• **The exercise**
For this exercise, return only the lines from the line containing "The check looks" through the line containing "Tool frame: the", both ends included, exactly as they are.

----- Material -----

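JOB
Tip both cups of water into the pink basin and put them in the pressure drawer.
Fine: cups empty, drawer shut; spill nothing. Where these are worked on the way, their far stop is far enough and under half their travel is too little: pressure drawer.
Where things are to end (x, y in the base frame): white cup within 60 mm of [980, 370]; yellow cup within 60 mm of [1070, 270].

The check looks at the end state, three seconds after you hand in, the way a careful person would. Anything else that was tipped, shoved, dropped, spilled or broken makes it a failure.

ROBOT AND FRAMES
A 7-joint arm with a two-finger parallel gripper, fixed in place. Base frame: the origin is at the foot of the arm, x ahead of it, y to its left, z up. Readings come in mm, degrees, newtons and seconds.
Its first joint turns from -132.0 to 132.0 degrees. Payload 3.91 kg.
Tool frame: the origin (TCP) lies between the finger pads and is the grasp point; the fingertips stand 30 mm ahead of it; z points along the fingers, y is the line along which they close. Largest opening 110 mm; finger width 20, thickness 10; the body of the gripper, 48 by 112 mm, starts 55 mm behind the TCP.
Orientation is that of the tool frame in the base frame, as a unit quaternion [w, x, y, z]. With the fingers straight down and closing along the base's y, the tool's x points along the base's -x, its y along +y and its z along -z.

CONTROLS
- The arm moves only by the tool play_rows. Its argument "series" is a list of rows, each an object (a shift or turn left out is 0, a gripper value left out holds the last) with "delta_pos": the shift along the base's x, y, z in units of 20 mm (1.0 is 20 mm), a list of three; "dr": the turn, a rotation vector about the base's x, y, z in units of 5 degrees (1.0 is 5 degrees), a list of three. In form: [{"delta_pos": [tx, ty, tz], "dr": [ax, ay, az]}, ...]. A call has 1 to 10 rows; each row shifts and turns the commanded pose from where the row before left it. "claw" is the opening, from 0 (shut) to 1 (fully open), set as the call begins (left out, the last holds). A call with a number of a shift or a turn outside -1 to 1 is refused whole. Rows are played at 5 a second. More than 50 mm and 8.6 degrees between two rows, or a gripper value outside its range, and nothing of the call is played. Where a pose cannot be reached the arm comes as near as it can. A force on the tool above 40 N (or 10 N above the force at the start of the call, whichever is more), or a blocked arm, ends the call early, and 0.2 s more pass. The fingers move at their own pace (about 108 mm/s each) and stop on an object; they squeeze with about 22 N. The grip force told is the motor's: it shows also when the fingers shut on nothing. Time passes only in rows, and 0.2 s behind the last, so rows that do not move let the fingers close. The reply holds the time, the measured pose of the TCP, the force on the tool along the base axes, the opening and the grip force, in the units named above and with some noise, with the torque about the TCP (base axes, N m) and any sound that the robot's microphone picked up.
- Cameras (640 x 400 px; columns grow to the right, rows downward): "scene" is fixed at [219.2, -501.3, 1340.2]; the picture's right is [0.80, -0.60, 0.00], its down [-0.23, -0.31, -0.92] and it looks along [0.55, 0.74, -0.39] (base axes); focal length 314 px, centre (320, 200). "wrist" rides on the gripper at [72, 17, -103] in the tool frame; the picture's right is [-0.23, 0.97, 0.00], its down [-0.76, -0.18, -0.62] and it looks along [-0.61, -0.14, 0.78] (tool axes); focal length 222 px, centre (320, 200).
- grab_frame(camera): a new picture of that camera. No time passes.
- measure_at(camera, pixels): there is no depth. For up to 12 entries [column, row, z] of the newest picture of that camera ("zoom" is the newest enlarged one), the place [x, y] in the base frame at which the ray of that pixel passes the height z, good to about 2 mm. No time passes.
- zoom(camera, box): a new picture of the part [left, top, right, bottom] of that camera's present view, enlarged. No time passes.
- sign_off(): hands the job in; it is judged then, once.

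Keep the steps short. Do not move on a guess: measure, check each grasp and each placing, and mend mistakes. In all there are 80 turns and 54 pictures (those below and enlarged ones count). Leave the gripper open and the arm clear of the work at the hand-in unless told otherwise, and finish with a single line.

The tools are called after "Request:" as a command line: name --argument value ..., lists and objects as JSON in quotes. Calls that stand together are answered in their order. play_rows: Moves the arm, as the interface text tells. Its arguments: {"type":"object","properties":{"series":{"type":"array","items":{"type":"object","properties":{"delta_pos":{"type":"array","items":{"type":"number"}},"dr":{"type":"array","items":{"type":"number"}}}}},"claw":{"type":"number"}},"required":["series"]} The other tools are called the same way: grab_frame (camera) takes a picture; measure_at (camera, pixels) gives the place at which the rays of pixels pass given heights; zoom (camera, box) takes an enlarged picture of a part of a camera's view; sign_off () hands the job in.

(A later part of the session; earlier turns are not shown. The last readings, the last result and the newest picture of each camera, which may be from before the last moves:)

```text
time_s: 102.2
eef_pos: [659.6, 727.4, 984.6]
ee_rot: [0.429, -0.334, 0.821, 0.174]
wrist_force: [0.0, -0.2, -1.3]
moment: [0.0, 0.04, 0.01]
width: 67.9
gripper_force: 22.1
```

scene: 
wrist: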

-----

• **Solution for this task**
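The check looks at the end state, three seconds after you hand in, the way a careful person would. Anything else that was tipped, shoved, dropped, spilled or broken makes it a failure.

ROBOT AND FRAMES
A 7-joint arm with a two-finger parallel gripper, fixed in place. Base frame: the origin is at the foot of the arm, x ahead of it, y to its left, z up. Readings come in mm, degrees, newtons and seconds.
Its first joint turns from -132.0 to 132.0 degrees. Payload 3.91 kg.
Tool frame: the origin (TCP) lies between the finger pads and is the grasp point; the fingertips stand 30 mm ahead of it; z points along the fingers, y is the line along which they close. Largest opening 110 mm; finger width 20, thickness 10; the body of the gripper, 48 by 112 mm, starts 55 mm behind the TCP.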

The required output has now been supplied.